HOW PAYOFF DIAGRAMS WORK
Plain English
Think of a payoff diagram like a road map for a road trip. The horizontal mile markers are possible stock prices on expiration day. The vertical elevation markers show your cash position: above sea level is profit, below is loss. Your strategy is the route line — where it climbs you make money, where it dips you lose. Knowing this map lets you decide whether the journey is worth the gas and whether the mountains of risk are too steep before you ever put the car in drive.
Going deeper
A payoff diagram plots P(S_T) on the y-axis (dollars of profit or loss at expiration) against every possible stock price S_T on the x-axis. For a single long call purchased for premium C with strike K: P(S_T) = max(0, S_T − K) × 100 − C × 100. Below K the option is OTM, intrinsic value is zero, and the graph is a flat line at −C×100 (max loss). At S_T = K + C the line crosses zero — the expiration breakeven. Above that, profit rises one-for-one with the stock. For a credit spread, the diagram has a flat profit region, two slope segments, and two flat loss regions — the 'tent' shape.

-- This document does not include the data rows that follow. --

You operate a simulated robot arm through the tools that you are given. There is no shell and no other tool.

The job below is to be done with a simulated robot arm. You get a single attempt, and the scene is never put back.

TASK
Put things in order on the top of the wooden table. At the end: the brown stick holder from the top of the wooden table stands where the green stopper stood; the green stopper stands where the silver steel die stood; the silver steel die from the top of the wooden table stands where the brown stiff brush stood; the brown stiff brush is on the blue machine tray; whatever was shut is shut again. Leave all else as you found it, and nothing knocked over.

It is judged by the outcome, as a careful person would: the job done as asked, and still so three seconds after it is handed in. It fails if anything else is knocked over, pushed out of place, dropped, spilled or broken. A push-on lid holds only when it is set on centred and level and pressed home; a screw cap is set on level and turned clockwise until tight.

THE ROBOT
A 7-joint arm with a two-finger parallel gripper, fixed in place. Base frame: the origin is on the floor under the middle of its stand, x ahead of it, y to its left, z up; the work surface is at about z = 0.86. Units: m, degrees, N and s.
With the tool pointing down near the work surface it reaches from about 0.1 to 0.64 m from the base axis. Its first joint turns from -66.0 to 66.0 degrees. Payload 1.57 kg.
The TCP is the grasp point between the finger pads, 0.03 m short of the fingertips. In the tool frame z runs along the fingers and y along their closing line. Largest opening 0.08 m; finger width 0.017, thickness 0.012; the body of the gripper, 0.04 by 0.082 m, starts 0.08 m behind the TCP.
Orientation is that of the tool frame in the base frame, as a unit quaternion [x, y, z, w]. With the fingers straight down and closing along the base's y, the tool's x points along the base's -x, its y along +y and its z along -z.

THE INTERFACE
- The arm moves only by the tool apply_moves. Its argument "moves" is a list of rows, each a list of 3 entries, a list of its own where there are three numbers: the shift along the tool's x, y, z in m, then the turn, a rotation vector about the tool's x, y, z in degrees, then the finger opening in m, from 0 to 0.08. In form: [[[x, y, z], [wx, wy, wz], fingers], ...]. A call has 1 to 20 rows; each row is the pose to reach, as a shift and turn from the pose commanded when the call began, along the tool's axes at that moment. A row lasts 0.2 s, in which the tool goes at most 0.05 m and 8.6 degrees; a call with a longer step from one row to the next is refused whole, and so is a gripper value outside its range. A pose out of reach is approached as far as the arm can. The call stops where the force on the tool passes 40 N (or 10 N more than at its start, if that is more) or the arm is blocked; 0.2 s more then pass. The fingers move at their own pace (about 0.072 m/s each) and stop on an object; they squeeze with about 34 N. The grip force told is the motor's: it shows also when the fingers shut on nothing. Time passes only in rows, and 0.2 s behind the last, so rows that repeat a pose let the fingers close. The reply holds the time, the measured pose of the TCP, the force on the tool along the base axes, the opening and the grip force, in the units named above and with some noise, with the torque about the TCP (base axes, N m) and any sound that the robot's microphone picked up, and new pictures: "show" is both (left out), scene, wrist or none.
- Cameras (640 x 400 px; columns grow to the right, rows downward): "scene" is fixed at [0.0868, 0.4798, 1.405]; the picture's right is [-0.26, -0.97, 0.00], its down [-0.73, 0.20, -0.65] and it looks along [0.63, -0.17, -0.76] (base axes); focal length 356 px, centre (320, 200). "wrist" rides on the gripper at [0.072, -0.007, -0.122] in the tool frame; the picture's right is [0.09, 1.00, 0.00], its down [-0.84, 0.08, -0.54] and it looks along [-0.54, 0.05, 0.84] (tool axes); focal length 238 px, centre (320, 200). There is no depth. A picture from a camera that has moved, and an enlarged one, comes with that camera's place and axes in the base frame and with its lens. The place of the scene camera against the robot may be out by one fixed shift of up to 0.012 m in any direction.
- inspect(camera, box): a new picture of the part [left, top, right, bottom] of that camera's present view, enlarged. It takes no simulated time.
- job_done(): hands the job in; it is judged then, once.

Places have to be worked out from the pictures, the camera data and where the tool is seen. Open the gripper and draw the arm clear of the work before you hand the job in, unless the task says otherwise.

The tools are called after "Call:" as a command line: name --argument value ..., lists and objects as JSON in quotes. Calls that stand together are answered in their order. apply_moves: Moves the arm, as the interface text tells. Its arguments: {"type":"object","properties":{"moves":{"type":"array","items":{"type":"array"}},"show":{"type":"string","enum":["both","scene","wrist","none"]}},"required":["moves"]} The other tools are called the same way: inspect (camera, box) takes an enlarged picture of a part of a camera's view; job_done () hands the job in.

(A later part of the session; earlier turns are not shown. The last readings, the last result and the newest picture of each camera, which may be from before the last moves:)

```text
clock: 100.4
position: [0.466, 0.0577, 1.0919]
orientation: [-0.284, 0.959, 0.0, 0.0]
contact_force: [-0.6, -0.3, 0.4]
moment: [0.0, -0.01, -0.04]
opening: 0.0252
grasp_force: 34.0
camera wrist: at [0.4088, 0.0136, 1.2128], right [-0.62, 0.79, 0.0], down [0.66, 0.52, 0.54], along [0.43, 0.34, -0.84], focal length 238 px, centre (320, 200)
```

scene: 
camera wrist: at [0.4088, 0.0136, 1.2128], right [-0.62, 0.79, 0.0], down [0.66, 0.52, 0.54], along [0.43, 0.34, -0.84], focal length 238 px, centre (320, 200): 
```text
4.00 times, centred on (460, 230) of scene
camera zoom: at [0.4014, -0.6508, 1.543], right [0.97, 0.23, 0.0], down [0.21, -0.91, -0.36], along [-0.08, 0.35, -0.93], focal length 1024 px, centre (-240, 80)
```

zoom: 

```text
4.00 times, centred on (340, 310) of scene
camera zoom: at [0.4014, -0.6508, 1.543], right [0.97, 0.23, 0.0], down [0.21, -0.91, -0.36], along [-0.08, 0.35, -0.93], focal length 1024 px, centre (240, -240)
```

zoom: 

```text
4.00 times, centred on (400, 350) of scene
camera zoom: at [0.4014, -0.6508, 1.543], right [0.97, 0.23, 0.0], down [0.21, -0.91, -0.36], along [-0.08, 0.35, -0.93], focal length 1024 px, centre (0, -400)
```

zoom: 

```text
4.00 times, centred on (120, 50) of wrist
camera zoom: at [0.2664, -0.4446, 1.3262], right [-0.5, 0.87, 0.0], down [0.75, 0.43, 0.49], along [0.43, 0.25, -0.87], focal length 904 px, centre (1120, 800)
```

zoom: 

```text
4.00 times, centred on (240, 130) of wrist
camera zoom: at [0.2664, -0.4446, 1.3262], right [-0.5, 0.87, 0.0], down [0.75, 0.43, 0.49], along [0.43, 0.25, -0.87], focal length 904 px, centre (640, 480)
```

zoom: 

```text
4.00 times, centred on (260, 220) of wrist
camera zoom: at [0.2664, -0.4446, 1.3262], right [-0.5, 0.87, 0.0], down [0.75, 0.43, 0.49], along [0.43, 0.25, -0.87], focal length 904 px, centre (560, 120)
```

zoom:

For a long straddle, the diagram is V-shaped with the vertex (max loss) at the strike and profit extending in both directions beyond the breakeven prices. Reading payoff diagrams quickly tells you: max loss, max profit, breakeven(s), and directional bias at a glance.
Examples
Long Call on AAPL
Buy 1 AAPL 190 call for $4.00. Below $190: flat loss of −$400. Breakeven = $194. At $205: profit = ($205 − $190) × 100 − $400 = $1,100. The diagram shows unlimited upside and a flat left tail — classic long-call shape.
Bull Call Debit Spread
Buy MSFT 320 call at $6.50, sell 330 call at $3.10. Net debit = $3.40 ($340). Below $320: max loss −$340. Breakeven = $323.40. Above $330: max profit = ($10 − $3.40) × 100 = $660. The diagram shows a rising slope only between the two strikes, then a flat profit plateau — classic vertical spread shape.
Iron Condor
Sell SPY 410/400 put spread for $1.20, sell 440/450 call spread for $1.05. Total credit = $2.25. Max profit $225 if SPY settles between $410 and $440. Left max loss = $775 if SPY ≤ $400. Right max loss = $775 if SPY ≥ $450. The diagram shows a flat profit plateau with two descending wings — the tent shape that defines all credit condors.